I’m tired. I can’t study; I didn’t sleep last night. I can hardly keep my eyes open, let alone focus.
I am guilty of saying these exact things to my parents. Okay, let’s be honest. When you’re a high school homeschool teen, homework may be the only language you speak.
You are probably sitting every day by your computer or table with loads of paper, pens, assignments, essays and maybe an overwhelmed head. You may even be shocked to notice that you dream of test time in your sleep! Could how you treat your body have anything to do with how you are feeling?
It’s been scientifically proven that a healthy body creates a healthy mind. And we all know a healthy mind can and will produce good grades. The two go hand in hand. Now despite this knowledge, trying to stay physically active is a challenge.
As a homeschooled teenager, I myself sometimes am glued to my computer screen until I lose track of time. Important as education is, we need to set boundaries so we don’t find ourselves not having enough energy to work or study.
I know many of you may not find the idea of breaking between Math and English to go and do laps very appealing, and that’s OK! You don’t have to be Rocky Balboa to be healthy and happy. Here are just a few small ways to keep your energy up:
1. Stop, Stand and Stretch!
Stop every half hour or so and do some stretches. This is a great way to keep your blood circulating and break the tedious routine. I usually stop after my first three lessons in the morning and take a mat out to do some stretches.
It also relieves that office slouch some may have. I find that once I return to my work, I’m much more alert and focused. Try it and don’t fall asleep on the mat!
This is a great way to start your healthy lifestyle.
2. Eat Healthy.
I don’t mean to guzzle down a raw egg shake in the morning (unless you’re into that!). However, it can’t hurt to add some greens to that juicy steak burger you’re having. Or get into the habit of eating at least one serving of fruit a day.
This will not only improve your brain, but also your body, energy, and sleep. And I think we all need some help with the last one! What are some of your ideas for a tasty, healthy treat?
3. Don’t Skip Breakfast.
Why is it, growing up, we learn from Sesame Street all about how important a healthy breakfast is, but we fail to keep the habit once we’re older?

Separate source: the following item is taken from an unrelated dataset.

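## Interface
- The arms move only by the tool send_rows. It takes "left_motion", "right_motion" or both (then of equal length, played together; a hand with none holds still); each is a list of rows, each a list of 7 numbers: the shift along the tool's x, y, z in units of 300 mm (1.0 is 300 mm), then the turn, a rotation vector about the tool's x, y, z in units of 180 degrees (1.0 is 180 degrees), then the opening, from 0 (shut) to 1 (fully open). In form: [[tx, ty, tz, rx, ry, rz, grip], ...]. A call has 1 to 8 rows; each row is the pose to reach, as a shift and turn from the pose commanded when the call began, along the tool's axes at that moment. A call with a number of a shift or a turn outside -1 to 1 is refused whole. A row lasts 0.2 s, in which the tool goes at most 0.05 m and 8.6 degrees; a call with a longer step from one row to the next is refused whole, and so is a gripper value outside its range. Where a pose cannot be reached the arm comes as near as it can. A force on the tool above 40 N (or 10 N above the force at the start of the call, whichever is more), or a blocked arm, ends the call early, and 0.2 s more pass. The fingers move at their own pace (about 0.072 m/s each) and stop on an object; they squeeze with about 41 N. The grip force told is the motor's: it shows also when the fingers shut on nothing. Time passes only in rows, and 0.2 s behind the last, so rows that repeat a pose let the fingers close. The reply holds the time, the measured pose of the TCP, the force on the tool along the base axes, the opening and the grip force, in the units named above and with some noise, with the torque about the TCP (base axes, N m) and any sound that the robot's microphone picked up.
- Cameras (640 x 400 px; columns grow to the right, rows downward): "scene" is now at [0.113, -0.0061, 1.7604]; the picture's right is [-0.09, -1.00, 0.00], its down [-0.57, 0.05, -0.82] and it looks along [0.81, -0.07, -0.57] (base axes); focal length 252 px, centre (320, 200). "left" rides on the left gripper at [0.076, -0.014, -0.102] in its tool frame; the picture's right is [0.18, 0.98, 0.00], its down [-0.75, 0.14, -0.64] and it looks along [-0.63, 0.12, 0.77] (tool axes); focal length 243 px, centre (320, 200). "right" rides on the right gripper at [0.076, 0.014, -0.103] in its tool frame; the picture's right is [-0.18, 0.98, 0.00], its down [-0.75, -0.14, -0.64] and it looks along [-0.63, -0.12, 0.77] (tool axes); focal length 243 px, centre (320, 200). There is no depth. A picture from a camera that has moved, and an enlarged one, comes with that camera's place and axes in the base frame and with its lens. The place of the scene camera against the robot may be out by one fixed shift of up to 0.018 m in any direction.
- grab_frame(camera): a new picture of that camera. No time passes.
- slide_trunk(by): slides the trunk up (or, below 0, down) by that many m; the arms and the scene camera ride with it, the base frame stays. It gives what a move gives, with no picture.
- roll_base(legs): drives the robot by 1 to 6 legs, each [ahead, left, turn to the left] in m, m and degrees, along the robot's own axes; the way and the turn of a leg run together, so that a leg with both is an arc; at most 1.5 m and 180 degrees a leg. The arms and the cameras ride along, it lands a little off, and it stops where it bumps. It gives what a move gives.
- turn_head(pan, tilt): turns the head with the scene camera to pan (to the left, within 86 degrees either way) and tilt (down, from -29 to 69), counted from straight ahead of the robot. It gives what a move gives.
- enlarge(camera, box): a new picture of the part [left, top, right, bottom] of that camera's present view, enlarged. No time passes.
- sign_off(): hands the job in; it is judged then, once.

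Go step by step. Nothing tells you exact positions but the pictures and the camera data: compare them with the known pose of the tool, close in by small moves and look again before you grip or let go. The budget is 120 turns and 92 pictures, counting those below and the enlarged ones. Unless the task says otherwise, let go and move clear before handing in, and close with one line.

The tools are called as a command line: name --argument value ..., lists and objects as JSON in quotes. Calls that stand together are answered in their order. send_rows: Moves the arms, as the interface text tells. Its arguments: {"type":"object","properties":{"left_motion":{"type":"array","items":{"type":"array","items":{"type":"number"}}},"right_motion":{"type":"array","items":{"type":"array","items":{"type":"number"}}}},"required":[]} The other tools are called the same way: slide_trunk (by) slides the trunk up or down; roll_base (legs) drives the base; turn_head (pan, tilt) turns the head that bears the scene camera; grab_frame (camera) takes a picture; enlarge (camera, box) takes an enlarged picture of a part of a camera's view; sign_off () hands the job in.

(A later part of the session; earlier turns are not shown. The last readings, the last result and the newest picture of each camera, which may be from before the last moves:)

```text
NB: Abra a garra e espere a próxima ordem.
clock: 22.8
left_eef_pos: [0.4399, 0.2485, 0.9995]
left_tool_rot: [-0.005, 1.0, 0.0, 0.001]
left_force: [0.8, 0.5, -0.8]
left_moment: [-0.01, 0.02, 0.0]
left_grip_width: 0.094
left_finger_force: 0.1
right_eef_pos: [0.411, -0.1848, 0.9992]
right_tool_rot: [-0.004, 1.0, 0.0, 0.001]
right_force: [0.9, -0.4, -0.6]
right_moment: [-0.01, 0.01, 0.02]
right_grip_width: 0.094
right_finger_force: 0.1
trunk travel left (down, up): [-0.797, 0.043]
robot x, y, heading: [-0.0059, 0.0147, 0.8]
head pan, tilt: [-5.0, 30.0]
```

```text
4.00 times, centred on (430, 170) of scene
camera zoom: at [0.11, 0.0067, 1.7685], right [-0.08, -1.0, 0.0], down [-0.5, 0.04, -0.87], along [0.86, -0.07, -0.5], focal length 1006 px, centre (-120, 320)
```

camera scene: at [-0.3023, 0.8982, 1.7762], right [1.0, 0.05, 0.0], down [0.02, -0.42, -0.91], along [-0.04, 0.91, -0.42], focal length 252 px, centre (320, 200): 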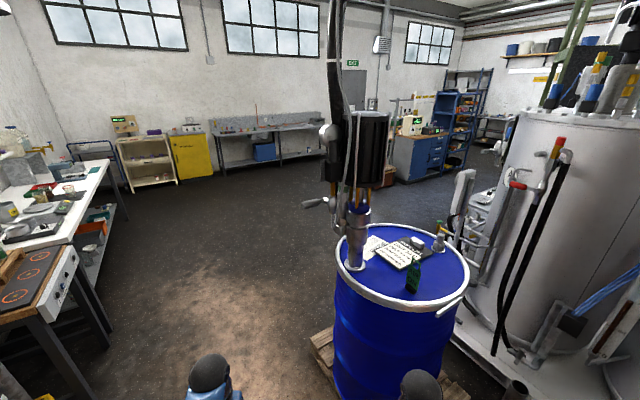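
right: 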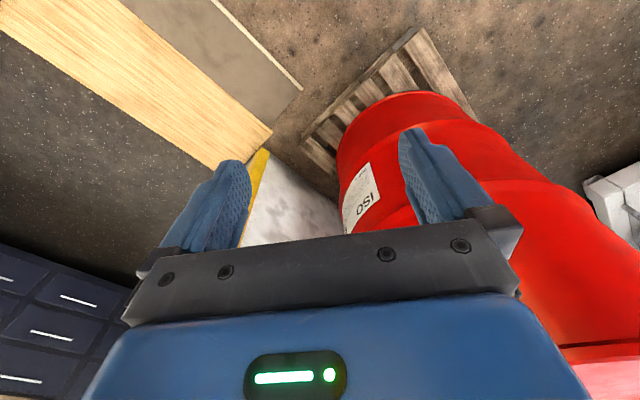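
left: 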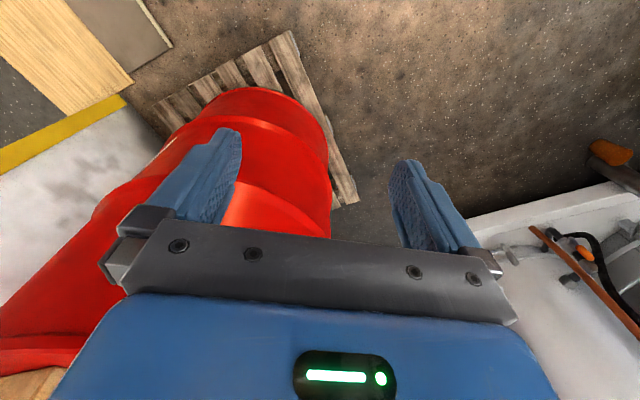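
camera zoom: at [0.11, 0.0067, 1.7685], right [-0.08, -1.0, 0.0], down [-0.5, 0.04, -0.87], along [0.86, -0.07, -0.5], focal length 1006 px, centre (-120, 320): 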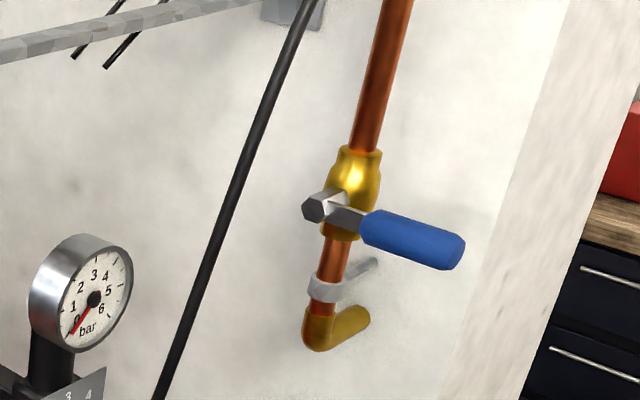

The old saying is true: Breakfast is the most important meal of the day.
It supplies your body with key nutrients you need. If you’re not a big breakfast eater, try something simple like toast and butter, or a bowl of oatmeal.
You may not notice it right away, but eventually it’ll become a habit you won’t want to stop.
4. Get Outside.
A few minutes outside can only benefit you. Besides, with all the information we’re taking into our brains, we deserve some fresh air to clear our minds. Have your lunch break outside in the sun, or do your reading on the patio.
Just because we’re homeschool teens doesn’t mean we’re confined to the home. Homeschool has some freedom to it too, so enjoy it! You’ll enjoy changing the atmosphere a bit and perhaps even gain some inspiration from God’s garden.
5. Get Active!
As children we had no problem balancing school and play. Why can’t we now?
There’s no rule against going for a bike ride after school, or shoveling the porch when it’s full of snow. Work with what you’ve got. You’ll gain muscle strength as well; who wouldn’t want that?
Yes, it is important to work. However, everybody needs some time to goof off to break the cycle.
6. Exercise Moderately.
For those of you who do enjoy a good sweaty workout to burn stress and calories, I must add: do it moderately.
Never overdo a workout, or you could end up becoming further behind in school, due to pain from hurt muscles. Lifting weights, doing a few sit-ups, or running on the treadmill can easily fit between subjects or after, but take it easy.
Remember, you’re not training for the Olympics!
7. Set Priorities.
Finally, I can’t stress enough how important it is to set goals and stick to them. You have a schedule for your classes; you can make one for your healthy habits too.
Set times you’d like to get some exercise in, or have a certain hour you’d like to spend outside.
Set a schedule and share it with your family. That way everyone will know when to let you jog or read outside in peace. When you’re a teenager, privacy really helps, right?
Being a young adult means you’re responsible for your time and body. Don’t slack off on school just to do some push-ups. That won’t help. Set your priorities and keep them. I think this Scripture fits perfectly for what I’m trying to say:
“Or do you not know that your body is a temple of the Holy Spirit who is in you, whom you have from God, and that you are not your own? For you have been bought with a price: therefore glorify God in your body.” 1 Corinthians 6:19
The Holy Spirit lives in you. God has designed your body to be healthy and strong. Always pray to God for strength; He loves to give it freely. Remember, you’re blessed to be in an atmosphere where you can do this.
These tips are only the beginning. Write a few of your own down and discuss them with your parents. See which work and which don’t.
Stay healthy and active, and you’ll never regret it.
What kinds of physical activities do you and your family do?